Une machine à café, un aspirateur, un grille-pain, une douce odeur de biscotte brûlée. Ces objets ordinaires disposés sur le plateau vont se retrouver confrontés à des technologies de pointe. Mais quel est alors le point commun entre un micro-onde et un robot-humanoïde-punching-ball ? À travers un enchaînement de tableaux et d'inventions technologiques, les objets de notre quotidien vont prendre de nouvelles teintes. Comment réagirions-nous si demain notre poubelle nous gratifiait d'une amende bien salée pour ne pas avoir pensé au tri ?
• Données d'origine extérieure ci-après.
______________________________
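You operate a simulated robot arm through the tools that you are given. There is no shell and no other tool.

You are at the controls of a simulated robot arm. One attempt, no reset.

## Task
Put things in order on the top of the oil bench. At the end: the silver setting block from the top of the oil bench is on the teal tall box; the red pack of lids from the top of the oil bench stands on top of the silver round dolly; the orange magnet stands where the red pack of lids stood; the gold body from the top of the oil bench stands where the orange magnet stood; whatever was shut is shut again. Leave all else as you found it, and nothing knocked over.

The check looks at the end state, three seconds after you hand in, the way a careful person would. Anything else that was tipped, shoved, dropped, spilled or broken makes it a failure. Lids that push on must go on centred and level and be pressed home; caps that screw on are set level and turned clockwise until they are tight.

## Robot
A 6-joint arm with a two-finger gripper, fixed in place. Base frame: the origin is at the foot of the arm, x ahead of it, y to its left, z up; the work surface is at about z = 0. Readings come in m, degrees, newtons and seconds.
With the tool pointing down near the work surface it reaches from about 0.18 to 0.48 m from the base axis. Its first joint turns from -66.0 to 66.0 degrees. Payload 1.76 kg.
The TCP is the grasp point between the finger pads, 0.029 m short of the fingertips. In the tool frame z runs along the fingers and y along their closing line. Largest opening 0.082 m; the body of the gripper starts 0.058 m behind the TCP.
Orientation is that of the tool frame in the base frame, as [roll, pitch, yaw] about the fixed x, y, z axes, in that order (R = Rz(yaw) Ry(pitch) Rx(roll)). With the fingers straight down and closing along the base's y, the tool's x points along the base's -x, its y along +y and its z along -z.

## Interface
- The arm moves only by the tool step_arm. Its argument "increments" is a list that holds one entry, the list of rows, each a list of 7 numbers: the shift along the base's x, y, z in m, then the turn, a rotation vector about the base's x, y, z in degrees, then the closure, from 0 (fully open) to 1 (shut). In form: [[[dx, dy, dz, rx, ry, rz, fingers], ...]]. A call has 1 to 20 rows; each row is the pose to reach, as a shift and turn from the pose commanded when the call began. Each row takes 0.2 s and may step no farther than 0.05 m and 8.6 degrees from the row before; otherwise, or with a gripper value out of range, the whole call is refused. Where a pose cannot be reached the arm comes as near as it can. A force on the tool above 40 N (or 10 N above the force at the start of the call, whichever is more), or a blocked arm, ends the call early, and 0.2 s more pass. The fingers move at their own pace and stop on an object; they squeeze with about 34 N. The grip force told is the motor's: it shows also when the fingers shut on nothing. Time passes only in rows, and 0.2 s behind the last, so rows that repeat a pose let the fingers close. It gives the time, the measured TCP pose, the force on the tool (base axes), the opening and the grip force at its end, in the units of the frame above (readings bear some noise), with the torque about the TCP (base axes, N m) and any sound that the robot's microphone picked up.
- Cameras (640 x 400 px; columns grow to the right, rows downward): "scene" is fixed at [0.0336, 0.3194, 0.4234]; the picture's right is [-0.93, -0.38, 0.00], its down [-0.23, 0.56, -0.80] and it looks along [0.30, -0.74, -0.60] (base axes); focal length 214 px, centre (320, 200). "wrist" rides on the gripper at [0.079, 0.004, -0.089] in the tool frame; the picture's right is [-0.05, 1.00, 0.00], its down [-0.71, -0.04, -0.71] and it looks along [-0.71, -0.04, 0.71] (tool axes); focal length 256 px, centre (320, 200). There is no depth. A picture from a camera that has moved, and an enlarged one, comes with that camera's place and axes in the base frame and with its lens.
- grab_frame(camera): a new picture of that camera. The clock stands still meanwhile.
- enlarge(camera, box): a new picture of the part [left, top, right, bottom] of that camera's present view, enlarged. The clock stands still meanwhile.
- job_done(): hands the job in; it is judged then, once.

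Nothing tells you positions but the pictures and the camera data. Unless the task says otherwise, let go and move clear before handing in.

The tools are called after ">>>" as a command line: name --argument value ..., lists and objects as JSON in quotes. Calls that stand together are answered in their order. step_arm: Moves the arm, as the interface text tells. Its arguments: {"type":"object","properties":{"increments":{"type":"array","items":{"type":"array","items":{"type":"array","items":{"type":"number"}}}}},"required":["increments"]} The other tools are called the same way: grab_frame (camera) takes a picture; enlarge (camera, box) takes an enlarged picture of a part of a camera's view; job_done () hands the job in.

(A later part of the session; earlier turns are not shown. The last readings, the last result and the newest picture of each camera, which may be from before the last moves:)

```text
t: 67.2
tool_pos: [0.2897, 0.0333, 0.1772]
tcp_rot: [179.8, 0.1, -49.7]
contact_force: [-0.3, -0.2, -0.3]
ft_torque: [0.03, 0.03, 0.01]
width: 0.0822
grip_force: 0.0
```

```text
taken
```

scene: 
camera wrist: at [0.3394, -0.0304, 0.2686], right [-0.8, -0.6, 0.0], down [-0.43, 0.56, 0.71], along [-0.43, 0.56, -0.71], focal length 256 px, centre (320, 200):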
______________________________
L’omniprésence des technologies a bouleversé l’organisation de nos vies. Dans ce futur pas si lointain, Mangez du pain vous vivrez bien explore les dérives liées à ces objets aussi incompréhensibles qu’indispensables. Entre humour noir et esprit de dérision, la pièce interroge la limite entre le progrès et le déclin de l'humanité. En fin de compte, nous ne savons plus s’il faut craindre l’intelligence artificielle ou un dysfonctionnement généralisé des machines à café.

Au fil de cette succession de situations comiques, l’existence de ces objets fantasmés donne lieu à des questionnements sur l’équilibre social, politique et écologique de notre société connectée. Cette création originale nous invite dans un monde où la technologie nous accompagne, pour le meilleur - ou pour le pire.

La compagnie

Créée en 2020 autour du projet de mise en scène de La nuit juste avant les forêts de Koltès, la Compagnie du Bouillon se compose de six comédien·nes. Leurs créations cherchent à réinterroger des éléments du quotidien, par le biais du spectacle vivant. À travers une écriture de plateau et une scénographie épurée, le collectif mobilise l’imaginaire des spectacteur·ices, avec la volonté d’être accessible au plus grand nombre.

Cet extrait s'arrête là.